* [OBJECTIVE]
Output a verbatim copy of the data, cut off after the line that contains "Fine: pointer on".

* [GIVEN INFORMATION]
★ ★ ★ ★ ★
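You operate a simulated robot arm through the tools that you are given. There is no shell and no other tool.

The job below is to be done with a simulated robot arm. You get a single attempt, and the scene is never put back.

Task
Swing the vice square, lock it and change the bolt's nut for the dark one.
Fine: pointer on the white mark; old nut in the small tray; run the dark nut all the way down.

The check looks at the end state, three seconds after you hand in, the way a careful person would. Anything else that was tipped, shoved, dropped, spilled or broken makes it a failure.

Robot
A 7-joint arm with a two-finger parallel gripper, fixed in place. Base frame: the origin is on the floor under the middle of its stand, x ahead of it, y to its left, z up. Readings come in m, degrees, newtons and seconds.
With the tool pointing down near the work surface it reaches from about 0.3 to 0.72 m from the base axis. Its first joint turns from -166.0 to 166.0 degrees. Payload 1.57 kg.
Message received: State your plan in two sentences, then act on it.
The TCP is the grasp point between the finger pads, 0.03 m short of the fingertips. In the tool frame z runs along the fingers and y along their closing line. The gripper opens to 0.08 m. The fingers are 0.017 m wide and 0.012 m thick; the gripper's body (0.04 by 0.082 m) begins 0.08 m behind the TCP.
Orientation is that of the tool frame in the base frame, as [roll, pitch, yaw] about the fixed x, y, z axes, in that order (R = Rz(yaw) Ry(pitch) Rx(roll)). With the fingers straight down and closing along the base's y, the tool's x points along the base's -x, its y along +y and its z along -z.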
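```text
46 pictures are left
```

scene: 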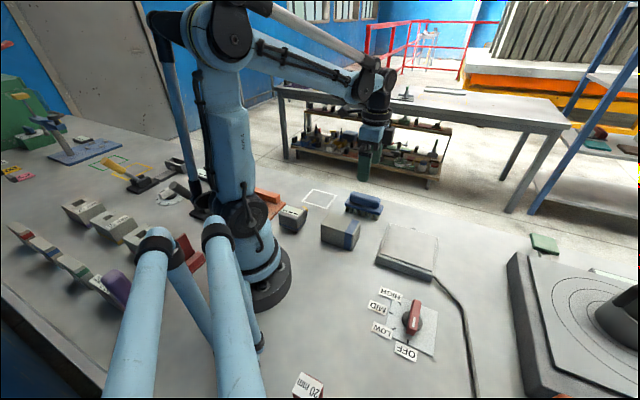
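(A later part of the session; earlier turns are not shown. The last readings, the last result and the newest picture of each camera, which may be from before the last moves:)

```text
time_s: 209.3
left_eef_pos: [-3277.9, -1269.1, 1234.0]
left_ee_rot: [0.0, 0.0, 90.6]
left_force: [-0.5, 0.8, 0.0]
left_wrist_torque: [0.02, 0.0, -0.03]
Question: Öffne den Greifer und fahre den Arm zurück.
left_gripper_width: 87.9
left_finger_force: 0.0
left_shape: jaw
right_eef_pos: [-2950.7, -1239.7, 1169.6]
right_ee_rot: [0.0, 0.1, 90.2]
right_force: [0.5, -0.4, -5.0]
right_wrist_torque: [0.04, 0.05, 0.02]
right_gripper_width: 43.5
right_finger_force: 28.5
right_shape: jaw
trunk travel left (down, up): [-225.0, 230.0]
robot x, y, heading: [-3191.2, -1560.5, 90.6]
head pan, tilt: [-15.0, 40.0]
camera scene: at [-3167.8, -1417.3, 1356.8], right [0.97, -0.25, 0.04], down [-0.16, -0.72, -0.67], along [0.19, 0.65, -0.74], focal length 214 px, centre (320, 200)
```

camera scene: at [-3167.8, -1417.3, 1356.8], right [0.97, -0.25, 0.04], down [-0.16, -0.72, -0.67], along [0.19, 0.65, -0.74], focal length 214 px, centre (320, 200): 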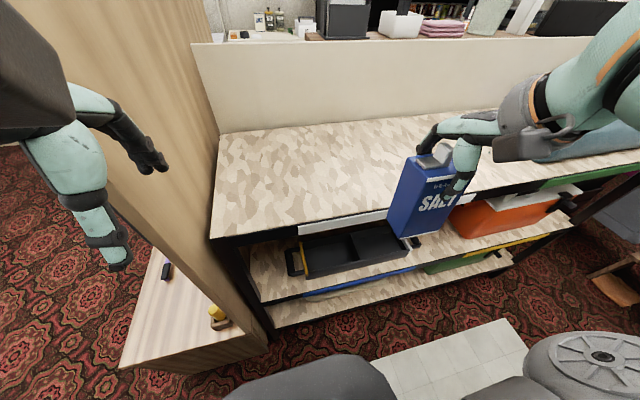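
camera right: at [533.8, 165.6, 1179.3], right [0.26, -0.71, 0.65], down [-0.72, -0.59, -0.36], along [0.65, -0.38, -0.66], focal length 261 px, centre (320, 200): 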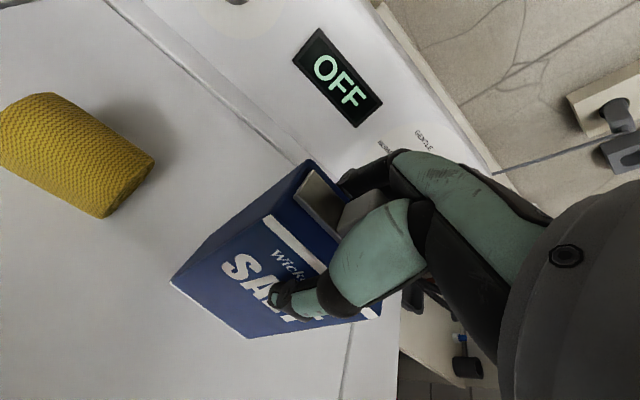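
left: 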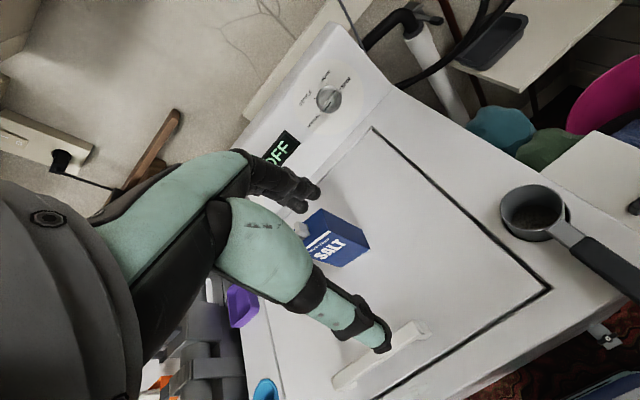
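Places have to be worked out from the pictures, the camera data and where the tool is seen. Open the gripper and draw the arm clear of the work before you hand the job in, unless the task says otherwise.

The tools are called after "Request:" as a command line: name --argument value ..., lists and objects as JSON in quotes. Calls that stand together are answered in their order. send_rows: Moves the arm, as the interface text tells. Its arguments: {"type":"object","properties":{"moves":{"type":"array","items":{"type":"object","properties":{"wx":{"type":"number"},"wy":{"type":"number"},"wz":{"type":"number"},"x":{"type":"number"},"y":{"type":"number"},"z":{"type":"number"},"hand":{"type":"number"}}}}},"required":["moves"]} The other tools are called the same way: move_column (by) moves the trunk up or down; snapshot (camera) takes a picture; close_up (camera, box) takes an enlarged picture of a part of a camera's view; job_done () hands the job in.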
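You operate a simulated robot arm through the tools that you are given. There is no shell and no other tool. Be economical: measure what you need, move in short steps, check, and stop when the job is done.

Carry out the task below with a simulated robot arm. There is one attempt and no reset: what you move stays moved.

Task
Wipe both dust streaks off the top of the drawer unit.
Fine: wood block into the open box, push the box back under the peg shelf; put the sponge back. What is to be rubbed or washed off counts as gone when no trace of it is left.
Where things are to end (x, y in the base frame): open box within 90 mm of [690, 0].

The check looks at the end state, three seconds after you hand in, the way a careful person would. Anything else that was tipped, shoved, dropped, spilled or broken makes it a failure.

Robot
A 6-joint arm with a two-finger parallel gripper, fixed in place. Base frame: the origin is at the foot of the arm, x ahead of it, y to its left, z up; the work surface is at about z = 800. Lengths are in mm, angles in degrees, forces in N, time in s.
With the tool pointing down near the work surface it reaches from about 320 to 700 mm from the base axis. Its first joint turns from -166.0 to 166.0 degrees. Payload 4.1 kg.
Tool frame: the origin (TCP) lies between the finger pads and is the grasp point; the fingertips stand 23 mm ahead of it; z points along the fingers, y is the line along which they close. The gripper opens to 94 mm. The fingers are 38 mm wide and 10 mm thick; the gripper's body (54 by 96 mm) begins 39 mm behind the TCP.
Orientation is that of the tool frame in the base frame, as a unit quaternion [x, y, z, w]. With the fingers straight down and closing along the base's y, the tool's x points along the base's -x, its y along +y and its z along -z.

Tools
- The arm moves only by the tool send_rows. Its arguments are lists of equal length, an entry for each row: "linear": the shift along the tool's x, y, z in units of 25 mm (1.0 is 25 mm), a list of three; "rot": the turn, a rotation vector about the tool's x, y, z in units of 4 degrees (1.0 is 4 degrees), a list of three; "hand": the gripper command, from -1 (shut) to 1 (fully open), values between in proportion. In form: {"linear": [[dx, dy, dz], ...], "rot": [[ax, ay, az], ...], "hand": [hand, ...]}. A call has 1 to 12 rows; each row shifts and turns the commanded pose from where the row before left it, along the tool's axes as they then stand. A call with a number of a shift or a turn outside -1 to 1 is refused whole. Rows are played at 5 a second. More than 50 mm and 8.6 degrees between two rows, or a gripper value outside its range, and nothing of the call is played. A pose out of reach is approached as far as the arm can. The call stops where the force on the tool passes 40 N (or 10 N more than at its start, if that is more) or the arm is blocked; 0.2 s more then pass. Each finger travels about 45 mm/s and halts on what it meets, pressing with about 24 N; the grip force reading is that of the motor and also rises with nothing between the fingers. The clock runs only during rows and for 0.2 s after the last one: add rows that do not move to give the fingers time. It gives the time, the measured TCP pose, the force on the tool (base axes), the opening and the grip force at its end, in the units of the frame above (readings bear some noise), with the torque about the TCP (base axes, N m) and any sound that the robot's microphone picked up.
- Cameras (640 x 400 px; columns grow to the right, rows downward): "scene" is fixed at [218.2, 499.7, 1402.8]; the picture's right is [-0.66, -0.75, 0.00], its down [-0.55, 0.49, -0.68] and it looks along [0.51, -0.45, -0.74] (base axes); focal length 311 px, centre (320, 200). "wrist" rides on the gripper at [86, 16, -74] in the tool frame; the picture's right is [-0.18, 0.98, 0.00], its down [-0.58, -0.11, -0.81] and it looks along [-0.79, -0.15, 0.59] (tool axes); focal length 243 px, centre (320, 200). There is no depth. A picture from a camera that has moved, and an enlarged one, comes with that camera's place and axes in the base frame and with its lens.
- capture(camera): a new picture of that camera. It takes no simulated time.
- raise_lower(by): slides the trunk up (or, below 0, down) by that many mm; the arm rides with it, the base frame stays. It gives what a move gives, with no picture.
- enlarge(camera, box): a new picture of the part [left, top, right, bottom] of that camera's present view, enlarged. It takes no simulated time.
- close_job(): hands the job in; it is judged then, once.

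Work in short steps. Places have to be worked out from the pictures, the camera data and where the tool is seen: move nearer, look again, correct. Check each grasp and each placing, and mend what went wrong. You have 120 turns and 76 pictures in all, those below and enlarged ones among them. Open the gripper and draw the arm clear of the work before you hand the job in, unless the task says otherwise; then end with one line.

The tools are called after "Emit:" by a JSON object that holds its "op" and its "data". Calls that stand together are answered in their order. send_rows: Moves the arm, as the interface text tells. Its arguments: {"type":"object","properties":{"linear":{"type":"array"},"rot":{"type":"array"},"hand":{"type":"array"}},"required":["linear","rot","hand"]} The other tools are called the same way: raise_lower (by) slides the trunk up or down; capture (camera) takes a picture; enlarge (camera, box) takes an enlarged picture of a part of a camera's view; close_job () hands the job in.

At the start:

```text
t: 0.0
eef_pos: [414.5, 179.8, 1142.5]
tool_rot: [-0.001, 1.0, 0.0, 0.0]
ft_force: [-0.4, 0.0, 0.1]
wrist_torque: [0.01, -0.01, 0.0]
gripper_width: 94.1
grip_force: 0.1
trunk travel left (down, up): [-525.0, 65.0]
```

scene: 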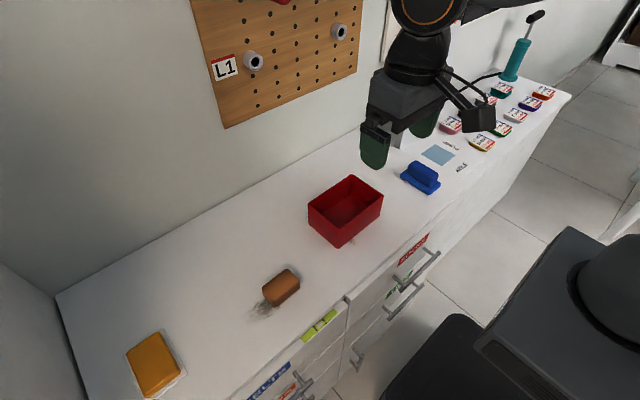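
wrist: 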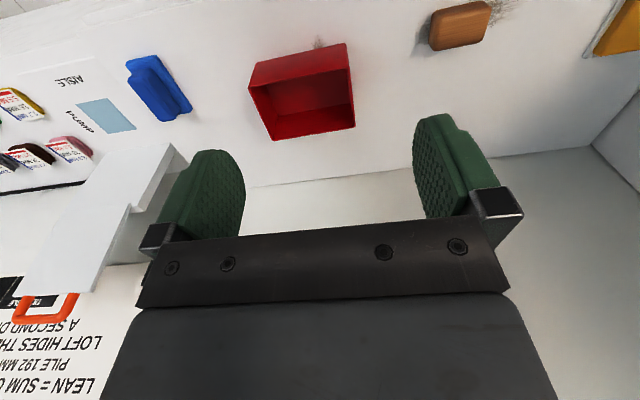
★ ★ ★ ★ ★
* [RESPONSE]
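You operate a simulated robot arm through the tools that you are given. There is no shell and no other tool.

The job below is to be done with a simulated robot arm. You get a single attempt, and the scene is never put back.

Task
Swing the vice square, lock it and change the bolt's nut for the dark one.
Fine: pointer on the white mark; old nut in the small tray; run the dark nut all the way down.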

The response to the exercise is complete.